Special K: That’s how we got to work with Nice & Smooth, at the Latin Quarter.
Teddy Ted: Yeah, we were gonna form a group, but it wasn’t gonna be Smooth B it was gonna be a guy called June Love but he got shot and got killed. So Greg [Nice] found Smooth, who was involved with Maurice Starr who had Bobby Brown and New Edition at the time. Greg thought that was a good move.
Special K: Throughout all this, we were the underdogs though, whatever we were doing. I remember when we first came on the air, once we started coming on at midnight our competition was Red Alert, Chuck Chillout and Marley Marl who all came on at 9 PM to midnight. They’d play all the good shit already! Why would you want to listen to us? So we had to find a way to play abstract, like with album cuts and b-side tracks, so that’s kinda what made our name.
Did you enjoy the challenge?
Teddy Ted: Yeah, like if Public Enemy was out, Chuck Chillout would be playing “Rebel without a Pause,” and Red would play something else, so we’d play the little part in front of “Show ‘Em Whatcha Got.” We had to be different to be relevant.
Special K: And the phones was non-stop, sometimes until four or five in the morning and they’d still be calling.
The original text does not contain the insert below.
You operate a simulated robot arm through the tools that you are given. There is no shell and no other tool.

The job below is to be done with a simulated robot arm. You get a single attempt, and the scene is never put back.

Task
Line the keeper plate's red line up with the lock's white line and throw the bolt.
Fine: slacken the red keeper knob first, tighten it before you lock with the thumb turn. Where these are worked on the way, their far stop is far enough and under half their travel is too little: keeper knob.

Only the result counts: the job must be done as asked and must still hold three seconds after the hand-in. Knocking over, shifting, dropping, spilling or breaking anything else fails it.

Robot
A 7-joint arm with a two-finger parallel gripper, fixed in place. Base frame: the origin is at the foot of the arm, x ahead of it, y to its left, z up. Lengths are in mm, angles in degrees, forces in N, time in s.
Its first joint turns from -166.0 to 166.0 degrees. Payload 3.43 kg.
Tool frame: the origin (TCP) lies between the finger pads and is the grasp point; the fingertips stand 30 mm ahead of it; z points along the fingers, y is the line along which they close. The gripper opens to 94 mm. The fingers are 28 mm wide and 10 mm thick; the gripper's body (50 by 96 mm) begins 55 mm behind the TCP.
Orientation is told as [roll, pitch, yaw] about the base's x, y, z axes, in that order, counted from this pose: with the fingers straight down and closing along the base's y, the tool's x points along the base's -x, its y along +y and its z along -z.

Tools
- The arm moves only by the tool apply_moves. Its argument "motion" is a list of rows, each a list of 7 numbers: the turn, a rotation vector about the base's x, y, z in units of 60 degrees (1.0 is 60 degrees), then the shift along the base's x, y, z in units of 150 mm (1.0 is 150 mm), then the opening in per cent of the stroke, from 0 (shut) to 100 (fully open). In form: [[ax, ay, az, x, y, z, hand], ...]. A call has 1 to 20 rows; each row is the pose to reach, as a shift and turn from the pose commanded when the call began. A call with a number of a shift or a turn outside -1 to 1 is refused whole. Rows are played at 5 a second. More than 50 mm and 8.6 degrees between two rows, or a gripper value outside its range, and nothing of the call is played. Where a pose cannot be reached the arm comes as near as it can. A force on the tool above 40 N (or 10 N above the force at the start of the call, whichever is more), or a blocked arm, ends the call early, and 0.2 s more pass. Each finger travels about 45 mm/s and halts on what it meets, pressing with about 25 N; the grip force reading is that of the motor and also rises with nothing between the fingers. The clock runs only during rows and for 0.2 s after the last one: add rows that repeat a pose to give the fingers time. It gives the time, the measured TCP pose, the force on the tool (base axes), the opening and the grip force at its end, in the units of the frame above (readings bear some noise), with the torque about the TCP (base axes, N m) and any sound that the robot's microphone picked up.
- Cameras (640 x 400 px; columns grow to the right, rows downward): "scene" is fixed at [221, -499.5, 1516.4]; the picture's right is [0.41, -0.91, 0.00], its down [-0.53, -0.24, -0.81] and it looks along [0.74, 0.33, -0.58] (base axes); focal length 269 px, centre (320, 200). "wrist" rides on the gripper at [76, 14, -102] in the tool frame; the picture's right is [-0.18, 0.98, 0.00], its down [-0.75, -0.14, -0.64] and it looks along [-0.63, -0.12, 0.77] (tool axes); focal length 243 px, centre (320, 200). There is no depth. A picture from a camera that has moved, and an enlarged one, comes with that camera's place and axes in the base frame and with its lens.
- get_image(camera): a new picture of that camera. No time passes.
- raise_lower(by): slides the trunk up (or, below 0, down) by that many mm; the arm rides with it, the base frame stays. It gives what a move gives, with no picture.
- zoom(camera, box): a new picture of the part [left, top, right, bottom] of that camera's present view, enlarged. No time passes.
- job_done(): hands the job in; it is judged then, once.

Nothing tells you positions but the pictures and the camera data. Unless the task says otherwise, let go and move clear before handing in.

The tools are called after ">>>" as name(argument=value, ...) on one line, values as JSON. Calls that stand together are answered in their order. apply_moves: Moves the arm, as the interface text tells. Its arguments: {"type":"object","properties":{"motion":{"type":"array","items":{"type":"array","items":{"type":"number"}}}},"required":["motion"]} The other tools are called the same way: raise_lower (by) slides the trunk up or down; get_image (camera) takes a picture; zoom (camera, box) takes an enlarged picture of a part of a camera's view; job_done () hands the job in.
We’d walk down the street to take the bus home and someone would say, “You made my night!” That gives you the inspiration to keep doing it.
Did any artists ever call up the show?
Special K: We had Chris Rock call up one time. He was cool, he was in Brooklyn. We had Malcolm-Jamal Warner, he was another one who called up a lot, and the guy from Krush Grove who played Russell Simmons, Blair Underwood.
Teddy Ted: Our show was underground but people knew it. We didn’t know Malcolm-Jamal Warner, but he knew us through the radio show. He invited us to the Cosby Show and everything. That cemented it – the radio show was really important.